LOEWEN: A scotch and a cigar with a would-be prime minister

Image Credit: Compilation/Jennifer Stahn
September 30, 2015 - 8:22 AM

A bottle of Laphroaig and a Hoyo de Monterrey double corona.

If you happen to be a sucker for fine Scotch and big, complex cigars, the aforementioned will evoke images of comfy, quilted cordovan leather easy chairs, and time well spent in conversation with the closest of friends. And the good fortune to know that, for the duration of the exercise, everything will be in its right place, order will have been restored.

Now this: Who among the three leaders vying for your vote in less than three weeks’ time would you care to share a bottle of Scotch and a cigar with?

Committing oneself to a double corona with the leader of your choosing isn’t exactly a quick in-and-out scenario. It’s not a four minute death-dealing hit from a ciggie on a cold patch of concrete 30 meters away from your nearest doorway with your prime ministerial pal huddled in a peacoat and a bundled muffler.

Imbibing wee drams of Scotch with a large cigar will take, minimally, an hour and fifteen minutes, if your pace is sane and measured. And it’s not time well spent if you cannot stand the interlocutor seated across from you.

So who, given a choice between Stephen Harper, Tom Mulcair, and Justin Trudeau, would you care to share this rare time with?

It’s a question that came to me after watching the recent Munk Leaders’ Debate on foreign affairs.

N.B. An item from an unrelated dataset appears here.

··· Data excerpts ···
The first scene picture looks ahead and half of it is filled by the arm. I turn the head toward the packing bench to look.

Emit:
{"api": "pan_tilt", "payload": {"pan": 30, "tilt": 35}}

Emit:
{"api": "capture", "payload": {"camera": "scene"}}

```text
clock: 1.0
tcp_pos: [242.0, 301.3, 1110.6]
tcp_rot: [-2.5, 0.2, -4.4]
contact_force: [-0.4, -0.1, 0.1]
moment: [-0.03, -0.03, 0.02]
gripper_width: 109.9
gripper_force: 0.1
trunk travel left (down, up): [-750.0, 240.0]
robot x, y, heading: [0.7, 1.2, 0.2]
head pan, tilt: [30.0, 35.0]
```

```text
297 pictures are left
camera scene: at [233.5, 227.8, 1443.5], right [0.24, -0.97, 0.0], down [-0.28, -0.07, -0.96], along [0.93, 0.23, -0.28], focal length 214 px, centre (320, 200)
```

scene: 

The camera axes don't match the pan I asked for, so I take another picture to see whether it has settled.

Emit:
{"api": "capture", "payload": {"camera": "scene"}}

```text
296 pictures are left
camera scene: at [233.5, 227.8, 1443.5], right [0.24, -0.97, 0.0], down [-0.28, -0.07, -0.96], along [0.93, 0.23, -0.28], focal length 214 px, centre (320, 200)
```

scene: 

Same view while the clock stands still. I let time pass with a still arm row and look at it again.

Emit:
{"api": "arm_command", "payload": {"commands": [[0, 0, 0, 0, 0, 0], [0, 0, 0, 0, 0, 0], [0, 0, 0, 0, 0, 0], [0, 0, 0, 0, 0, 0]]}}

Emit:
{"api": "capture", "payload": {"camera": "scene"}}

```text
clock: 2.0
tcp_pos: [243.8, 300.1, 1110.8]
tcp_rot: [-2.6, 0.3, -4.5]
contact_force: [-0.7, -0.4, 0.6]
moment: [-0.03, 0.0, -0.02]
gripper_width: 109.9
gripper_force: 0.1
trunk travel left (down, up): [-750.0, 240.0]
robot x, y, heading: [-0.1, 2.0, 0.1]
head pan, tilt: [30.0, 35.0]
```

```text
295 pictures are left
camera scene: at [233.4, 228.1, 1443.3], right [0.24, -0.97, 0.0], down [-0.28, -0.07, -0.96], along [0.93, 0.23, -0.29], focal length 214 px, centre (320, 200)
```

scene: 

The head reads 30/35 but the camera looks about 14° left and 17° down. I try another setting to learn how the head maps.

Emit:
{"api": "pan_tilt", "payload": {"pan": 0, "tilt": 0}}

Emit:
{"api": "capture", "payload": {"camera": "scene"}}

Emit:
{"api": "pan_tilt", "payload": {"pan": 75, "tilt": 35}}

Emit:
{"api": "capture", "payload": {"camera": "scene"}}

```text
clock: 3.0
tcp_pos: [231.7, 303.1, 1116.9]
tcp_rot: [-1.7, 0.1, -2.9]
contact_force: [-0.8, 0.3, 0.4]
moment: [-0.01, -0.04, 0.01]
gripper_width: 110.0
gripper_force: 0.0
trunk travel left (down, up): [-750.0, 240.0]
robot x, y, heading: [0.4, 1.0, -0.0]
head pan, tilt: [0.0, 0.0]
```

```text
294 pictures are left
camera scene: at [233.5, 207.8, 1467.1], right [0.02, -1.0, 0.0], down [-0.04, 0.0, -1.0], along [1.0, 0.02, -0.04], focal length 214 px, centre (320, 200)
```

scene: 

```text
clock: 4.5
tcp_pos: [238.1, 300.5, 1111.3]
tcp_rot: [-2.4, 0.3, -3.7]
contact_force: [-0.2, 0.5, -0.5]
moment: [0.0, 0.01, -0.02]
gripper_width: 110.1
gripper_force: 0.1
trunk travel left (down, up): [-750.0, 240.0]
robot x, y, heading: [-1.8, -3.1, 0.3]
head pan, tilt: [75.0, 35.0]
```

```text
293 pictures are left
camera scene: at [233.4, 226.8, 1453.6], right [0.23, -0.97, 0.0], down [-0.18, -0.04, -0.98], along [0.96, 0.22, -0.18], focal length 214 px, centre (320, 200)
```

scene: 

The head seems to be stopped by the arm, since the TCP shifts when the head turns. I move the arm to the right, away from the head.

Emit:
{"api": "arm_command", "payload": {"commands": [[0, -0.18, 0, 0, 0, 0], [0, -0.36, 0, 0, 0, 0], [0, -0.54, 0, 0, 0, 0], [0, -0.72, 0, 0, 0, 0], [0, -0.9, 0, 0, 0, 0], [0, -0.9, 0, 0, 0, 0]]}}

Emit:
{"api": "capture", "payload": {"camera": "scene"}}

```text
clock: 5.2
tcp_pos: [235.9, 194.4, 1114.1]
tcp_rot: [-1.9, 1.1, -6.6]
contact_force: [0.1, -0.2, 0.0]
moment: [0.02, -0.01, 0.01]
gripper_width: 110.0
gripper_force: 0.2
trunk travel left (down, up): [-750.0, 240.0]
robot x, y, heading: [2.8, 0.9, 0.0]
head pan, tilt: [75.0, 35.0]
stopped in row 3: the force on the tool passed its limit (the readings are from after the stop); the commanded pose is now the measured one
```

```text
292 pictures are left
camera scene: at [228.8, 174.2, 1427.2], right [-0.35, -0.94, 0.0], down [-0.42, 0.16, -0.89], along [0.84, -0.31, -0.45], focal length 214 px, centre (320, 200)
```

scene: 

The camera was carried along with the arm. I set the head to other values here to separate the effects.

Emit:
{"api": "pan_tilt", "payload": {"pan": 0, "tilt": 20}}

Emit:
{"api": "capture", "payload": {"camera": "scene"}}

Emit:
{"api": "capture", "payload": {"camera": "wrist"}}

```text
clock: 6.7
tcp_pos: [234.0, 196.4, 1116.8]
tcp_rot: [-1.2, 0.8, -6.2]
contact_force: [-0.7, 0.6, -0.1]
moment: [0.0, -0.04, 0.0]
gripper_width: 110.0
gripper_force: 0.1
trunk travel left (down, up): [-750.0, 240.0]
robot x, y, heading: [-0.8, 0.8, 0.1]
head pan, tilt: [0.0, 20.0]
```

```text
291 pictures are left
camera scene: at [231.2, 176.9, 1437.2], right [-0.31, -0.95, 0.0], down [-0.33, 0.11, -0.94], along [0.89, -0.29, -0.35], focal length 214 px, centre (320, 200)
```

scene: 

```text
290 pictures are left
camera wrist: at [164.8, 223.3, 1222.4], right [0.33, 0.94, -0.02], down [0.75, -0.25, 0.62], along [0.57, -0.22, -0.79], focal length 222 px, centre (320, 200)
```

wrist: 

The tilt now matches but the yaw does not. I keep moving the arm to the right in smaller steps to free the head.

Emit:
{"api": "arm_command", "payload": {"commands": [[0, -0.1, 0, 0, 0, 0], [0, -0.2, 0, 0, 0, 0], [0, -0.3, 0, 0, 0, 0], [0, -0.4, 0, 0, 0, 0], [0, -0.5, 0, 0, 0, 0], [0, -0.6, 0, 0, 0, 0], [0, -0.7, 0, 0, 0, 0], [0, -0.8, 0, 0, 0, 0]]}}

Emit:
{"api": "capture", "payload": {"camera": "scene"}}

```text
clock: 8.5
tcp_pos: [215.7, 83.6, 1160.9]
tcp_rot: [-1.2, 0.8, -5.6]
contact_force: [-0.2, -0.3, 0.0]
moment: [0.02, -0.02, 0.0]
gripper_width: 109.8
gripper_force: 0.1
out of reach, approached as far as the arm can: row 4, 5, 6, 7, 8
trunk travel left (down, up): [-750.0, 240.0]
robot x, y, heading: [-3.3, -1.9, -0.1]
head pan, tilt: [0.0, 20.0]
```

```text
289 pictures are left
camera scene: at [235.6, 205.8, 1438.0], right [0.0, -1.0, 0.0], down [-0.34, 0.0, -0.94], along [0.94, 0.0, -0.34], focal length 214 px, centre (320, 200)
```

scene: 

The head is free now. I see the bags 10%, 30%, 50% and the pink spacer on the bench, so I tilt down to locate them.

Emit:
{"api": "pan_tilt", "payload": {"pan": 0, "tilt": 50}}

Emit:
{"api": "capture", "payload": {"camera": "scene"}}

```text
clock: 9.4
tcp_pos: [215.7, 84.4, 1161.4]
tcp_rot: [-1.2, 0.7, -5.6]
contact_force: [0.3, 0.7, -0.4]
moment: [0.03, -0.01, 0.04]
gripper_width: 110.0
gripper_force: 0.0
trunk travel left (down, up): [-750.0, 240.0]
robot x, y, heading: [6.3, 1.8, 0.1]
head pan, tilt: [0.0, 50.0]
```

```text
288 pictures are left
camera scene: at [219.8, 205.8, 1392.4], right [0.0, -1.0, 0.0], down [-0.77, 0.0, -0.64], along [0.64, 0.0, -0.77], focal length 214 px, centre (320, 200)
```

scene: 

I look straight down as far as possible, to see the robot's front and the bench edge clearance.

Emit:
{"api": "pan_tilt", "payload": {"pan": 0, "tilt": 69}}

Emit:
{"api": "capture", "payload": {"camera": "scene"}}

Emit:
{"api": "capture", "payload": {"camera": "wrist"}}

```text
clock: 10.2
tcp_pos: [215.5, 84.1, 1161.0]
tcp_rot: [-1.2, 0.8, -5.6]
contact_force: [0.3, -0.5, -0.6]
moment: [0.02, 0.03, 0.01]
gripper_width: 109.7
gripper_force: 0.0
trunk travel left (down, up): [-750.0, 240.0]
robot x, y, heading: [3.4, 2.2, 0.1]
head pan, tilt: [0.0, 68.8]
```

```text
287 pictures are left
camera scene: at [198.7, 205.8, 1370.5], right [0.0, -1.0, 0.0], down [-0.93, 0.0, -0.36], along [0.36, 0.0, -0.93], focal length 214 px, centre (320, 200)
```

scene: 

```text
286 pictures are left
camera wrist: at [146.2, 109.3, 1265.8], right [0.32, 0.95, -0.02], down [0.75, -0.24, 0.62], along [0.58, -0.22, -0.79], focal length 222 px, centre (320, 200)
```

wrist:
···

Watching the hopeful candidates rising to the occasion of the debate with their files in order, their attack lines well-rehearsed, and comporting themselves with relative dignity and surprising gravitas, I was left with the sense that each of them handled the affair decently. No one struck a knockout blow. Viewers were able to see clearly articulated policy differences between the three men; and I think it’s highly unlikely that any one of them swayed voters away from well-established ideological preferences.

Let’s face it, folks. As much as other commentators in these and other pages will want to alarm you with world-ending scenarios should a candidate other than the one they personally favour emerge as the victor, the world will not grind to a stop. There is precious little that any one of them can accomplish to change the current state of national affairs in a paradigm-shifting manner.

But the personality of the leader who emerges victorious on October 19 can indeed do a lot to shape the mood of the country. So let’s take a look at the top three lads who would be your leader, the one with whom you could hang out at home over two of the world’s finest stimulants.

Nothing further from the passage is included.